From the ETUC side, we are concerned about the way that the debate is going. Often it seems the message to workers is “give up job protection in return for employment security”. One is precise - the loss of your job - the other is imprecise. What is it? Lifelong learning - a concept that strikes fear into many a worker's heart especially if they were not stars at school. Withdraw your benefits if you won't take alternative work even when it is work of a lower standard with worse pay and conditions than those to which you were accustomed?

This is not generally how Nordic trade unions view flexicurity but what they have done is negotiated the outcomes. It is a series of deals, not a menu from which some countries choose their favourite item, and employers shed firm obligations in exchange for vague ones.

And all this is against a background when the share of wages and salaries as proportions of GDP are falling and where every relevant index shows inequality is rising. Indeed, there is a link between weak job protection and high and rising inequality. These figures stand out in the ETUC pamphlet that has been circulated. Easy firing leads to excessive flexibility and vulnerability. These anxieties are fuelled by statements like that “no-one starting work today can expect a job for life”. Really? What about doctors, teachers, and all the other jobs whereby long apprenticeships are required - even officials of the European Commission. And there are many others. If workers are to be persuaded to train and retrain to do difficult things, job security - and I do not mean doing the same thing - is often part of the deal. If it becomes public policy to turn employment relations into promiscuous relations, don't be astonished if there is resistance.

I am making these criticisms vividly because the current picture of the flexicurity debate is almost wholly negative. There are different models of flexibility/security possible in Europe with each of them depending on certain characteristics of industrial relations and social security systems at national level.

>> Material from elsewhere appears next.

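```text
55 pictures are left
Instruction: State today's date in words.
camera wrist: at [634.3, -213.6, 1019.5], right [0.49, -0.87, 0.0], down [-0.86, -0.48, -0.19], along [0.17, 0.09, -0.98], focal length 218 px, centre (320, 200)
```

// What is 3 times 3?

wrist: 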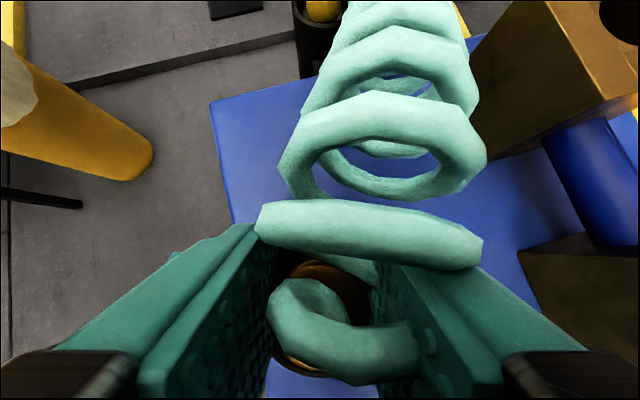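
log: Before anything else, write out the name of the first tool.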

The aim always is to get a win/win deal.

What we want to win from the flexicurity debate is:

- more and better jobs
- the capacity to respect and enforce existing EU and national legislation in the social policy and labour market field
- family friendly workplaces and work organisation
- fight against precarious and undeclared work
- respect and promote the role of social partners, including strong collective bargaining systems.

We do not want flexicurity leading to yet more competition for the low skilled. Yet I am not negative about flexicurity. I just want to recapture the debate from those who want to concentrate on reducing employment protection and unemployment benefit entitlements, and from those who are giving the impression that the way to tackle the issue of precarious work is to make regular work more precarious. We all risk becoming outsiders that way. It would have been difficult for Camus to have written “The Outsider” if his central character had one of the crowd, one of the majority, rather than a loner.

So can we - and can the Commission - alter the focus of this debate before it becomes too late to present “flexicurity” being demonised as “flexibility” has been. It is already late, but for us flexicurity is not about one model of labour market structure and not about one set of policy prescriptions.

- the fight against precarious jobs and for quality work , including policies that allow men and women to combine work, private and family life and thereby combat segmentation;
- a focus on “upwards” flexibility to help workers find not just new but better jobs and careers;
- safeguard employment protection laws and complement them with policies promoting “upwards” mobility. It is crucial to take full account of the OECD work which states that such laws do not prevent lower employment rates, and also of Commission work which concludes that stricter laws and/or collective agreements favour investment in human capital;
- next, maintain a broad approach to balancing flexibility with security and recognise the strengths of some non Nordic models like the Dutch, German, Austrian and the new Spanish law.
- next, improve social security and welfare with a higher level of benefits, combined with active labour market policies. This is important as more and more employers seek to escape from providing job and employment security. All the risk must not be put on the worker, remembering that we are mostly talking about especially vulnerable groups such as women and migrants
- next, it is vital to integrate flexicurity with macro-economic policy. The Danish deal was to tackle unemployment and it was in the context of a deal to use fiscal and monetary policy to boost growth framework to make flexicurity work - otherwise the result could be less and worse jobs.
- Finally, all this points to the need to improve social dialogue and collective bargaining. Strong unions and effective collective bargaining lie at the heart of successful flexicurity. Without those processes, building confidence in flexicurity will be impossible.

In short: for the ETUC, the agenda of flexibility/security cannot be seen as separate from the agenda of “quality of jobs”!

I very much hope that the Commission takes these remarks with due seriousness.